Biopolymer Synthesis for Optical Photonic Crystals

Jessica Sinacola, Annette Shine, and Anne Skaja Robinson

University of Delaware
Department of Chemical Engineering
150 Academy Street
Newark, DE 19716

sinacola@che.udel.edu
(302) 831-6697

The transmission of certain frequencies of electromagnetic radiation can be controlled through the use of photonic crystals.  There are many optical devices, such as display screens and lasers, which could benefit from the development of a cost-effective photonic crystal tailored to visible light frequencies.  Generation of a photonic crystal suitable for optical applications can be accomplished by stacking several layers of polymer molecules oriented perpendicular to a surface.  The polymer must be monodisperse, contain functional groups that can be used for crosslinking and manipulation of polymer solubility, and exhibit rigid rod behavior under the film deposition conditions.  The rigid rod behavior of alpha helical proteins combined with the monodisperse nature of proteins produced from a cell make biopolymers strong candidates for optical photonic crystals.

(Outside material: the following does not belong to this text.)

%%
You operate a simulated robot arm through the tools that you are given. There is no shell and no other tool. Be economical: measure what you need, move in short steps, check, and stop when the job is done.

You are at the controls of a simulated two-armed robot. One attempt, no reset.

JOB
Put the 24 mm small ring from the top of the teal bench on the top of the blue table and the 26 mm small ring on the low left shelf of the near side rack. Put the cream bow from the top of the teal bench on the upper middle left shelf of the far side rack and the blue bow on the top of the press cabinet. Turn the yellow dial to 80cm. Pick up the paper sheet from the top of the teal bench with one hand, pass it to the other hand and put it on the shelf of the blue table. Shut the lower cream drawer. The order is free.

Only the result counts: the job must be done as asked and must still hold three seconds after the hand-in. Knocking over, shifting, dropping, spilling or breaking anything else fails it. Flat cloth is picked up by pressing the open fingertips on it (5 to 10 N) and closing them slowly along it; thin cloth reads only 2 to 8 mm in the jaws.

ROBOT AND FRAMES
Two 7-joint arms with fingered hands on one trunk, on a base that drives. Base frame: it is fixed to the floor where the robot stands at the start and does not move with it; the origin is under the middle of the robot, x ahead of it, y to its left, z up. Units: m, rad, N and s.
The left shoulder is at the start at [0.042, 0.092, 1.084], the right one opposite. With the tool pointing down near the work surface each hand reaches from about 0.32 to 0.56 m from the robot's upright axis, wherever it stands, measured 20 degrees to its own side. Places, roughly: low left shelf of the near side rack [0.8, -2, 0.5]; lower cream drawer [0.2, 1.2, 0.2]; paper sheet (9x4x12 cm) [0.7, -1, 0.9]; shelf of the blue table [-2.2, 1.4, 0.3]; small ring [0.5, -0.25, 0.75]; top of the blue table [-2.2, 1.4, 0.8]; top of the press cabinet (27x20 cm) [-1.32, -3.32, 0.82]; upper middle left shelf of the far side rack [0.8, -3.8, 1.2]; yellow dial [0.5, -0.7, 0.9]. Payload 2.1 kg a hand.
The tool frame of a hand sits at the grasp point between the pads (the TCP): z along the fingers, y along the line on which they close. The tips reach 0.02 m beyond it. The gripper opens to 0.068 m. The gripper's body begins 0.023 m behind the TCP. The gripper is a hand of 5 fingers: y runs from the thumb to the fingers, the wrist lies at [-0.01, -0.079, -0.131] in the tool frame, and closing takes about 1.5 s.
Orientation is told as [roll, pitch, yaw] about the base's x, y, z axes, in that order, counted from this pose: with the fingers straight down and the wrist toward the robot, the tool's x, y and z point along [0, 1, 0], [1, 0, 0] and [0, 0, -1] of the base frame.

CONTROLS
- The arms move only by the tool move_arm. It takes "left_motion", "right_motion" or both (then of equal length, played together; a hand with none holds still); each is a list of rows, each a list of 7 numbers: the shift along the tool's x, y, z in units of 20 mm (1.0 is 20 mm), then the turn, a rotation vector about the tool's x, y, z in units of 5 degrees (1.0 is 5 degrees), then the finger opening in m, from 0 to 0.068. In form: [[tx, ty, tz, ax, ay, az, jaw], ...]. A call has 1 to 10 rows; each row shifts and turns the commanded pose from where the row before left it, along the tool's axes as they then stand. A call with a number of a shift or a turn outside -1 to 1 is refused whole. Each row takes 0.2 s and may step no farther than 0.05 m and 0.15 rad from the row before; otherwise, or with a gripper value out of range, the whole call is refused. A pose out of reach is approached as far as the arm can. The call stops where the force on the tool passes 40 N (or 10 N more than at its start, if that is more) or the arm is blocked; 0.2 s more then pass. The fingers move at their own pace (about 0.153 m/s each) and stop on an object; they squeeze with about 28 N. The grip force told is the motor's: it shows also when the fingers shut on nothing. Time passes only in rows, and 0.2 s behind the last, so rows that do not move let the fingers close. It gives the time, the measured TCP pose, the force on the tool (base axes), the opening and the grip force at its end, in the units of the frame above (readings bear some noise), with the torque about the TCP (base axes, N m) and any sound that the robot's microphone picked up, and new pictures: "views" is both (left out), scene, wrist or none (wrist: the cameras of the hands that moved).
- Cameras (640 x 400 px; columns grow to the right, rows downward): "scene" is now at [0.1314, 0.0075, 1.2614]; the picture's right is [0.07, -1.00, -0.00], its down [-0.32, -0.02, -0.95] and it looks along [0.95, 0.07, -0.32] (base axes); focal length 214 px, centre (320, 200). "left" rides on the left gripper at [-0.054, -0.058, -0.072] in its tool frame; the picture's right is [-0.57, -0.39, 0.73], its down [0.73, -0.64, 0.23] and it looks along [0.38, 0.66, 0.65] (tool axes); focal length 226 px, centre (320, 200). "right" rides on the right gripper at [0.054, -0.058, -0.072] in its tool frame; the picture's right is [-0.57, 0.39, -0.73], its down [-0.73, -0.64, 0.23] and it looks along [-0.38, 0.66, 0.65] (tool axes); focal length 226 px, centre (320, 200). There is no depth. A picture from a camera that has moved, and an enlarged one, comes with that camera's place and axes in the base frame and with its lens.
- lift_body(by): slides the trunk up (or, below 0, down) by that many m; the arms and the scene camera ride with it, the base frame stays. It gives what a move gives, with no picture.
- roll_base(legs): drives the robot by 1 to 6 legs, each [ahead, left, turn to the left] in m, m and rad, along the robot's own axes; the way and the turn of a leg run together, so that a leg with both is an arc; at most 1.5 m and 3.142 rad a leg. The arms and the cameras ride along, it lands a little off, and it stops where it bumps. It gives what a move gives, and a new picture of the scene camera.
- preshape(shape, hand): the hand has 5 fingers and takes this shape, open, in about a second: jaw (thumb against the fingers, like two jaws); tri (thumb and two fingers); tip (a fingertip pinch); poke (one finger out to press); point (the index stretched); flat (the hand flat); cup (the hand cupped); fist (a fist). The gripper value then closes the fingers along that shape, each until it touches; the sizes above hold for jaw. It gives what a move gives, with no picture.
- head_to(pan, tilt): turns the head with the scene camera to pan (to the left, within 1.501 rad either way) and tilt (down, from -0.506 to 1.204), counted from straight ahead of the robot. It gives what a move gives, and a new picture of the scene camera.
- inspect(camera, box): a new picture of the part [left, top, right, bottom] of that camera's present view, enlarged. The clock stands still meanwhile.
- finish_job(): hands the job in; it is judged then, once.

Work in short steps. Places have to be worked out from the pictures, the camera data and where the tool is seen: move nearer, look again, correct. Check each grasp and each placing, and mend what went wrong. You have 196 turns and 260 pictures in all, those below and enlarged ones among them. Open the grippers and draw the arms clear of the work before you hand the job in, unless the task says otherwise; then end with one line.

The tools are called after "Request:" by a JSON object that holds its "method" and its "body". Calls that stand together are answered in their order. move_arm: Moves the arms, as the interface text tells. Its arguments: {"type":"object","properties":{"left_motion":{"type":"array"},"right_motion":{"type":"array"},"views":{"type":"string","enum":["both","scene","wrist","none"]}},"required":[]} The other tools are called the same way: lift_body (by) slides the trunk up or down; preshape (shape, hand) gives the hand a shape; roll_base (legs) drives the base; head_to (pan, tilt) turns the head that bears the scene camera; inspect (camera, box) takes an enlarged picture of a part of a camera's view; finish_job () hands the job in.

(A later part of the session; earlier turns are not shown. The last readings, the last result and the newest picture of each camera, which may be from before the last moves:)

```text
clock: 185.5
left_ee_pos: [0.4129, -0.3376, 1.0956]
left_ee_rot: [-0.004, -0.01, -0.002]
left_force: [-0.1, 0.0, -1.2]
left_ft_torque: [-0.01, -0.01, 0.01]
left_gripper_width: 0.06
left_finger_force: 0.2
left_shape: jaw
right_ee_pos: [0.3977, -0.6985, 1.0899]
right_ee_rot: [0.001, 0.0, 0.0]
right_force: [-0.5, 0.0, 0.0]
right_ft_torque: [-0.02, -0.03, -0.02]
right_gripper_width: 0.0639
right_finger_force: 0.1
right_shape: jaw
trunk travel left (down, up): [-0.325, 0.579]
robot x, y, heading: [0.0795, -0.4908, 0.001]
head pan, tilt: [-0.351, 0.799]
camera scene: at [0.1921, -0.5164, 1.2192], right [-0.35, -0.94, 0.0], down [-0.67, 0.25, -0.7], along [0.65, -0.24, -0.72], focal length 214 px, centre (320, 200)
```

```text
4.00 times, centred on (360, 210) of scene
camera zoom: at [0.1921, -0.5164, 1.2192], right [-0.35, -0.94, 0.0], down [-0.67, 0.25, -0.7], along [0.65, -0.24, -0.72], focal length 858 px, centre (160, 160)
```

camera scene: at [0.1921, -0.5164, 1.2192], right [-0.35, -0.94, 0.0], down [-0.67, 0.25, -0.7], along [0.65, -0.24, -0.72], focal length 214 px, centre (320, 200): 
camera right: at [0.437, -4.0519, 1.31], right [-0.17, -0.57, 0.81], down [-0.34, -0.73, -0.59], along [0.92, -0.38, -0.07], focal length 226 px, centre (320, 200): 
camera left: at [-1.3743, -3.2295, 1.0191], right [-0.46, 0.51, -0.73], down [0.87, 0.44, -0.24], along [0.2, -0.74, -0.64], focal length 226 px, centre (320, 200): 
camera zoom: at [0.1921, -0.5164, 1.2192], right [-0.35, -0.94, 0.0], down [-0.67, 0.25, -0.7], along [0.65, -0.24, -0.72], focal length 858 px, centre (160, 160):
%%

De novo genes were constructed for two alpha helical proteins by head-to-tail ligation of synthetic DNA monomers.  The artificial genes were inserted into a plasmid that codes for an N-terminal S tag and a C-terminal polyhistidine tag, both of which can be used for protein identification and purification.  A 15 kDa glutamic acid rich protein, corresponding to 4 linked monomers, and a leucine rich protein, corresponding to 2 linked monomers, have been expressed at high levels in Escherichia coli.   Significant differences in solubility have been observed between the two polymers.  The glutamic acid rich protein resides overwhelming in the soluble fraction of the cell lysate, while the leucine rich protein resides entirely in the insoluble lysate fraction.  This indicates that the glutamic acid rich polymer may be preferred for ease of protein isolation and purification.  The glutamic acid rich polymer has been purified using immobilized metal affinity chromatography.  Current experiments are focusing on isolating larger genes and polymer secondary structure verification via circular dichroism spectra.